CANOE Network SLAM!Sports

 
SLAM! Sports SLAM! Basketball
  Tue, April 13, 2004


NBA NEWS
RAPTORS
NCAA BASKETBALL
SCOREBOARD
COURTSIDE BLOG
COLUMNISTS
COMMENT






PLAYER BIOS
MOVEMENTS
INJURIES
STATS


FIND A PLAYER:
CONF. STANDINGS
EAST STANDINGS
WEST STANDINGS
WEEKLY SCHEDULE
DAILY LEADERS














And the winners are ...
LeBron, not Carmelo, should be named NBA Rookie of the Year

By BILL HARRIS -- Toronto Sun

As shocking as this may be, the media are wrong sometimes. Yup, it's true.

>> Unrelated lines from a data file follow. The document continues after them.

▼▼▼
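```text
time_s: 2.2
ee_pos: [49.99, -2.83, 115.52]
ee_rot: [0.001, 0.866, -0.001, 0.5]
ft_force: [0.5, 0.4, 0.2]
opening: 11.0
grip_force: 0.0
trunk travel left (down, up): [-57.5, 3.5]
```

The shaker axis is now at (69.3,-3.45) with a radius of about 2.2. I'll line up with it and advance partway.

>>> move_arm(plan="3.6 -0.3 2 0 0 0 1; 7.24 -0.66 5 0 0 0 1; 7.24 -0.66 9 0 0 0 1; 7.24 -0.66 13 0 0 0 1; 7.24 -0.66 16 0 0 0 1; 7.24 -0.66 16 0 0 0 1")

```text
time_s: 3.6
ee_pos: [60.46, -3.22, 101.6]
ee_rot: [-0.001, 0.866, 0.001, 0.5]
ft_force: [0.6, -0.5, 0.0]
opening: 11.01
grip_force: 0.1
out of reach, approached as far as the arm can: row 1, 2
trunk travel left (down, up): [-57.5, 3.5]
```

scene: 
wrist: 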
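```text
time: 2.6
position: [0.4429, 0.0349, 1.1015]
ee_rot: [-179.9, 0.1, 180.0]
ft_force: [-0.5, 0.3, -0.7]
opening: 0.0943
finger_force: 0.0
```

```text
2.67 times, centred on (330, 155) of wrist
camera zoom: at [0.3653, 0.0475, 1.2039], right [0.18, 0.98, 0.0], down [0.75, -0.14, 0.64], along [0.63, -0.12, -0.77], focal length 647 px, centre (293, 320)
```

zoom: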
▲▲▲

From a personal point of view, a mistake was made last season when the NBA media chose Amare Stoudemire of the Phoenix Suns as the rookie of the year over Yao Ming of the Houston Rockets. Both had good seasons, but yours truly voted for Yao, the No. 1 pick in the 2002 draft, because he had been under substantially more pressure to succeed immediately than Stoudemire, the No. 9 pick.

We're faced with a similar situation this season when it comes to rookie-of-the-year candidates LeBron James, who was selected first overall by the Cleveland Cavaliers in the 2003 draft, and Carmelo Anthony, who was picked third by the Denver Nuggets. Again, both have had great seasons, but hopefully this time the vote will swing James' way overwhelmingly, for many of the same reasons Yao should have been the choice a year ago.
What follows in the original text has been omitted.